:: Problem requirements ::
Output the data exactly, with every line intact. The answer is a JSON array that holds each line as a string and skips blank lines.

:: Data ::
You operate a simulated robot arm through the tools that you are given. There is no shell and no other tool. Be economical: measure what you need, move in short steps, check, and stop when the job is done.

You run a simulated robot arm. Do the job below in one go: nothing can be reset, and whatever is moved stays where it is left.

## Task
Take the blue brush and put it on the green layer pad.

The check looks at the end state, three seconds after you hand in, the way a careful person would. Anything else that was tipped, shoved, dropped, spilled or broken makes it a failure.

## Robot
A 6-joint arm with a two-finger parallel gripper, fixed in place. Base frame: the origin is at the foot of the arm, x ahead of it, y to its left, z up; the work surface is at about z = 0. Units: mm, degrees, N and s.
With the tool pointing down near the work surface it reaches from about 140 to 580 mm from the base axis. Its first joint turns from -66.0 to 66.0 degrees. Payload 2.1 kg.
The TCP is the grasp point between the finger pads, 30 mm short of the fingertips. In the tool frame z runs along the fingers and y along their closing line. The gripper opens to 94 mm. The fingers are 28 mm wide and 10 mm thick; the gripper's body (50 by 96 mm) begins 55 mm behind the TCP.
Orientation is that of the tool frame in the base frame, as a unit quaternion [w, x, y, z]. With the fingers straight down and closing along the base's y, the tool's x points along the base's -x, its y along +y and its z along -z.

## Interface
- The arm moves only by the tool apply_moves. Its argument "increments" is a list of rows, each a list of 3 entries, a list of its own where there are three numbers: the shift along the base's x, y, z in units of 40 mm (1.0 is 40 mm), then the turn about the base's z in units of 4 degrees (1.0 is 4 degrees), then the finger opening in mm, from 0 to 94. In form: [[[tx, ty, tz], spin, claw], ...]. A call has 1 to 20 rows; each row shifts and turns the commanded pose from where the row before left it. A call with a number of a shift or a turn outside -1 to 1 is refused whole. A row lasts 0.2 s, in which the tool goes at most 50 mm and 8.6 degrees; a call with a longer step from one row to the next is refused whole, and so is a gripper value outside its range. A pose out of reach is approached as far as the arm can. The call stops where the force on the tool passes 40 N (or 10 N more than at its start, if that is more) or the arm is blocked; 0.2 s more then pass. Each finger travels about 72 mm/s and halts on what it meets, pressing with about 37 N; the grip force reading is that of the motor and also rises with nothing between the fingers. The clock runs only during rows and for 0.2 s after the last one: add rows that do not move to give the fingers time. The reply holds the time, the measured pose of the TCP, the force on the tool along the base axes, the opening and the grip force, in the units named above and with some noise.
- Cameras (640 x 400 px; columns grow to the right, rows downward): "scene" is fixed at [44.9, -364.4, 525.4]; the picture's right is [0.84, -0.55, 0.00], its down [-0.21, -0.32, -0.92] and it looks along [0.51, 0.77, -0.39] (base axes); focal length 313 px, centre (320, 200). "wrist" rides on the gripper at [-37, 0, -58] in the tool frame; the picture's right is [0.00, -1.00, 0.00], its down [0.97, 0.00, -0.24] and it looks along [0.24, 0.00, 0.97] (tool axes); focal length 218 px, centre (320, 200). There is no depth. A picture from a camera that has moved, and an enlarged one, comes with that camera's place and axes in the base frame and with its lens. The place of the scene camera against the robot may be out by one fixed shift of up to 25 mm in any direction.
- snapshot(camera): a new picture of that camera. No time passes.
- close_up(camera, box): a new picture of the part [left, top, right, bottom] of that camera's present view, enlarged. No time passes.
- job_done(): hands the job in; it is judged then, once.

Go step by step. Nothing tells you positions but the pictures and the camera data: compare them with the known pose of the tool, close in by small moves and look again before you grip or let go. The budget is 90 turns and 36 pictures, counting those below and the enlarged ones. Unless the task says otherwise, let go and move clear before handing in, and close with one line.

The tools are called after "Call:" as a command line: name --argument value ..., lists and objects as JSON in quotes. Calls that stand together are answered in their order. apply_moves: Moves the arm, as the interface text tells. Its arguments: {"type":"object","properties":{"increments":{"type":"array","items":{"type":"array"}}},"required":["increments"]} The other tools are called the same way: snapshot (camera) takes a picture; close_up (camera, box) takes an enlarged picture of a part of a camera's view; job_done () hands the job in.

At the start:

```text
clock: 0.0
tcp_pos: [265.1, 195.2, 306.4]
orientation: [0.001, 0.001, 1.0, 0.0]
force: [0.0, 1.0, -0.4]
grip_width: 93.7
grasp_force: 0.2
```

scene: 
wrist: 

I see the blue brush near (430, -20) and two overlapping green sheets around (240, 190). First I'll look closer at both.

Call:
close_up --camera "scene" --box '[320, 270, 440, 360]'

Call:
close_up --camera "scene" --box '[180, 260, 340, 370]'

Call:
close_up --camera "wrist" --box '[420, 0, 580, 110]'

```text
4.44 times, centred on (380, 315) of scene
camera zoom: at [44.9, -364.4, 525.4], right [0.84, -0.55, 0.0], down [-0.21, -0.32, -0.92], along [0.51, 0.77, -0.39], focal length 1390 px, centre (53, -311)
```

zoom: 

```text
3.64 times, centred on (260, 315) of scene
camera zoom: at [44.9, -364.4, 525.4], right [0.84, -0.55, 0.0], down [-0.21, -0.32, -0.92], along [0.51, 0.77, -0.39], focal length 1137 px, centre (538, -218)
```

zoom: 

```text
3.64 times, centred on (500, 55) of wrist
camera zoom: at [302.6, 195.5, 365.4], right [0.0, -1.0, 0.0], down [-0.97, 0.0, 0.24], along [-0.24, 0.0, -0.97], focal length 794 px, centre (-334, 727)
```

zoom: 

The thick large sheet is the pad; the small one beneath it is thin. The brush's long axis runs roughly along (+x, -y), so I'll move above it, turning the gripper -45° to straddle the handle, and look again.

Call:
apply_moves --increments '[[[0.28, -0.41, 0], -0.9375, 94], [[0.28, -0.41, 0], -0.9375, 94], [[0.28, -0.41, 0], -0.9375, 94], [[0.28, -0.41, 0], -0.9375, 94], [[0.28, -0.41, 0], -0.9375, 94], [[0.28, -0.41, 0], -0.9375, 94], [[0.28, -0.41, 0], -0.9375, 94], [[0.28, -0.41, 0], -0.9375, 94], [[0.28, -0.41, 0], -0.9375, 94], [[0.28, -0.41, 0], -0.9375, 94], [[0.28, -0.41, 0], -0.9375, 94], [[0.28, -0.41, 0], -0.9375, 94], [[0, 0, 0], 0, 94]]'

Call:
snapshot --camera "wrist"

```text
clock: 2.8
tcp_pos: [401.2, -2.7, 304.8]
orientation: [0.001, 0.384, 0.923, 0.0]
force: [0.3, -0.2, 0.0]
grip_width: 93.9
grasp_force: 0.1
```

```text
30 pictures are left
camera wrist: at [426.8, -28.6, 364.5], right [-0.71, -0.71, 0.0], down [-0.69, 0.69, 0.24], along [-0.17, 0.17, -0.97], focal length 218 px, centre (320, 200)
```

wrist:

:: Exercise response ::
[
  "You operate a simulated robot arm through the tools that you are given. There is no shell and no other tool. Be economical: measure what you need, move in short steps, check, and stop when the job is done.",
  "You run a simulated robot arm. Do the job below in one go: nothing can be reset, and whatever is moved stays where it is left.",
  "## Task",
  "Take the blue brush and put it on the green layer pad.",
  "The check looks at the end state, three seconds after you hand in, the way a careful person would. Anything else that was tipped, shoved, dropped, spilled or broken makes it a failure.",
  "## Robot",
  "A 6-joint arm with a two-finger parallel gripper, fixed in place. Base frame: the origin is at the foot of the arm, x ahead of it, y to its left, z up; the work surface is at about z = 0. Units: mm, degrees, N and s.",
  "With the tool pointing down near the work surface it reaches from about 140 to 580 mm from the base axis. Its first joint turns from -66.0 to 66.0 degrees. Payload 2.1 kg.",
  "The TCP is the grasp point between the finger pads, 30 mm short of the fingertips. In the tool frame z runs along the fingers and y along their closing line. The gripper opens to 94 mm. The fingers are 28 mm wide and 10 mm thick; the gripper's body (50 by 96 mm) begins 55 mm behind the TCP.",
  "Orientation is that of the tool frame in the base frame, as a unit quaternion [w, x, y, z]. With the fingers straight down and closing along the base's y, the tool's x points along the base's -x, its y along +y and its z along -z.",
  "## Interface",
  "- The arm moves only by the tool apply_moves. Its argument \"increments\" is a list of rows, each a list of 3 entries, a list of its own where there are three numbers: the shift along the base's x, y, z in units of 40 mm (1.0 is 40 mm), then the turn about the base's z in units of 4 degrees (1.0 is 4 degrees), then the finger opening in mm, from 0 to 94. In form: [[[tx, ty, tz], spin, claw], ...]. A call has 1 to 20 rows; each row shifts and turns the commanded pose from where the row before left it. A call with a number of a shift or a turn outside -1 to 1 is refused whole. A row lasts 0.2 s, in which the tool goes at most 50 mm and 8.6 degrees; a call with a longer step from one row to the next is refused whole, and so is a gripper value outside its range. A pose out of reach is approached as far as the arm can. The call stops where the force on the tool passes 40 N (or 10 N more than at its start, if that is more) or the arm is blocked; 0.2 s more then pass. Each finger travels about 72 mm/s and halts on what it meets, pressing with about 37 N; the grip force reading is that of the motor and also rises with nothing between the fingers. The clock runs only during rows and for 0.2 s after the last one: add rows that do not move to give the fingers time. The reply holds the time, the measured pose of the TCP, the force on the tool along the base axes, the opening and the grip force, in the units named above and with some noise.",
  "- Cameras (640 x 400 px; columns grow to the right, rows downward): \"scene\" is fixed at [44.9, -364.4, 525.4]; the picture's right is [0.84, -0.55, 0.00], its down [-0.21, -0.32, -0.92] and it looks along [0.51, 0.77, -0.39] (base axes); focal length 313 px, centre (320, 200). \"wrist\" rides on the gripper at [-37, 0, -58] in the tool frame; the picture's right is [0.00, -1.00, 0.00], its down [0.97, 0.00, -0.24] and it looks along [0.24, 0.00, 0.97] (tool axes); focal length 218 px, centre (320, 200). There is no depth. A picture from a camera that has moved, and an enlarged one, comes with that camera's place and axes in the base frame and with its lens. The place of the scene camera against the robot may be out by one fixed shift of up to 25 mm in any direction.",
  "- snapshot(camera): a new picture of that camera. No time passes.",
  "- close_up(camera, box): a new picture of the part [left, top, right, bottom] of that camera's present view, enlarged. No time passes.",
  "- job_done(): hands the job in; it is judged then, once.",
  "Go step by step. Nothing tells you positions but the pictures and the camera data: compare them with the known pose of the tool, close in by small moves and look again before you grip or let go. The budget is 90 turns and 36 pictures, counting those below and the enlarged ones. Unless the task says otherwise, let go and move clear before handing in, and close with one line.",
  "The tools are called after \"Call:\" as a command line: name --argument value ..., lists and objects as JSON in quotes. Calls that stand together are answered in their order. apply_moves: Moves the arm, as the interface text tells. Its arguments: {\"type\":\"object\",\"properties\":{\"increments\":{\"type\":\"array\",\"items\":{\"type\":\"array\"}}},\"required\":[\"increments\"]} The other tools are called the same way: snapshot (camera) takes a picture; close_up (camera, box) takes an enlarged picture of a part of a camera's view; job_done () hands the job in.",
  "At the start:",
  "```text",
  "clock: 0.0",
  "tcp_pos: [265.1, 195.2, 306.4]",
  "orientation: [0.001, 0.001, 1.0, 0.0]",
  "force: [0.0, 1.0, -0.4]",
  "grip_width: 93.7",
  "grasp_force: 0.2",
  "```",
  "scene: ",
  "wrist: ",
  "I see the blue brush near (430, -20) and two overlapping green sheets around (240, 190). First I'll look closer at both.",
  "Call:",
  "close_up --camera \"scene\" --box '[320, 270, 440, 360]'",
  "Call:",
  "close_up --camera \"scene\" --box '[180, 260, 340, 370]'",
  "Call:",
  "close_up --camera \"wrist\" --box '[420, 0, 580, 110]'",
  "```text",
  "4.44 times, centred on (380, 315) of scene",
  "camera zoom: at [44.9, -364.4, 525.4], right [0.84, -0.55, 0.0], down [-0.21, -0.32, -0.92], along [0.51, 0.77, -0.39], focal length 1390 px, centre (53, -311)",
  "```",
  "zoom: ",
  "```text",
  "3.64 times, centred on (260, 315) of scene",
  "camera zoom: at [44.9, -364.4, 525.4], right [0.84, -0.55, 0.0], down [-0.21, -0.32, -0.92], along [0.51, 0.77, -0.39], focal length 1137 px, centre (538, -218)",
  "```",
  "zoom: ",
  "```text",
  "3.64 times, centred on (500, 55) of wrist",
  "camera zoom: at [302.6, 195.5, 365.4], right [0.0, -1.0, 0.0], down [-0.97, 0.0, 0.24], along [-0.24, 0.0, -0.97], focal length 794 px, centre (-334, 727)",
  "```",
  "zoom: ",
  "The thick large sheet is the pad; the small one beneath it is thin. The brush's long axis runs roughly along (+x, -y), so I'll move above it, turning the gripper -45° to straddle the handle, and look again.",
  "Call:",
  "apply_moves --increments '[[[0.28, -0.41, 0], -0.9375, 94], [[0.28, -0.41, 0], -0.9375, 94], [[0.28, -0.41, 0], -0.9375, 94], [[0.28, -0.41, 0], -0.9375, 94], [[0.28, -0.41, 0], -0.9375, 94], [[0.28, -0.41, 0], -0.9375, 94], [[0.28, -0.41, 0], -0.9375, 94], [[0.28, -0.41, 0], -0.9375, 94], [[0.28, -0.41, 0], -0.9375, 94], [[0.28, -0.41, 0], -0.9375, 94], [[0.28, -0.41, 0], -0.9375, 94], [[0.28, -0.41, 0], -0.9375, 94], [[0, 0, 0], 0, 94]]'",
  "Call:",
  "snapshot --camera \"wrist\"",
  "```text",
  "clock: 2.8",
  "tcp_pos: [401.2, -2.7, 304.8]",
  "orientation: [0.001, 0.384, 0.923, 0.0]",
  "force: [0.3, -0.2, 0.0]",
  "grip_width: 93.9",
  "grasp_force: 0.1",
  "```",
  "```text",
  "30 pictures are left",
  "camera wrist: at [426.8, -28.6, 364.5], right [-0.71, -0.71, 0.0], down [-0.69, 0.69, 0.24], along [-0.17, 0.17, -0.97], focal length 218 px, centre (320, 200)",
  "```",
  "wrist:"
]